Abstract

The article presents the results of the systematization of issues arising in connection with the transformation of the banks forecast assessment of expected credit losses during the monitoring and evaluation of credit risk in commercial banks. Based on the data obtained on the introduction of IFRS 9 "Financial instruments" into the banking sector, it is concluded that in banking practice there is uncertainty regarding the long-term impact of credit risk, and there are significant difficulties with the use of a large amount of additional information, which creates certain difficulties in calculating future credit losses of banks. It is noted that the current use of the model of predictive assessment of expected credit losses of customers in the monitoring and evaluation of credit risk in the bank should take into account the selected collective or individual basis of assessment. The article presents a comprehensive approach to the use of the impairment model of expected losses in banking as a basic tool for modeling expected credit losses in order to form provisions for impairment with the allocation. The modification of this model will depend on the specifics of the bank's credit activities and portfolio, the types of its financial instruments, the sources of available information, as well as the IT systems used.

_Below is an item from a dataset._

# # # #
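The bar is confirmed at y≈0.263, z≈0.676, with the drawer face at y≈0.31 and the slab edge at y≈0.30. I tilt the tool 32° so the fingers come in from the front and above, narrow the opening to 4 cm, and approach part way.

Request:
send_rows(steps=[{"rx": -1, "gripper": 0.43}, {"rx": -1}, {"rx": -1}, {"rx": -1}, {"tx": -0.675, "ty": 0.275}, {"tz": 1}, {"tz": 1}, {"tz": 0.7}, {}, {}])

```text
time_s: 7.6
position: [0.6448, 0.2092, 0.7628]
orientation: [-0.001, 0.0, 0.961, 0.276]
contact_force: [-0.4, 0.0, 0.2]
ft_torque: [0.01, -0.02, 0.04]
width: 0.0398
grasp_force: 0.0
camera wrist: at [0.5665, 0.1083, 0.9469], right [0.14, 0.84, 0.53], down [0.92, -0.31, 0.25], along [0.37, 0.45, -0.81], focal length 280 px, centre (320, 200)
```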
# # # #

Validation of this model will reduce the expected credit losses, reduce the amount of estimated reserves, as well as improve the efficiency of the Bank as a whole.

Highlights

  • The study of the factors that lead to the bankruptcy of banks in the assessment and monitoring of their financial stability focused on the negative change in the performance of banks' balance sheets (Demyanyk and Hasan, 2010; Mayes and Stremmel, 2014)

  • It should be noted that special attention in the use of impairment models of expected losses in banks is paid to the assessment of the risk of default (PD-Probability of default)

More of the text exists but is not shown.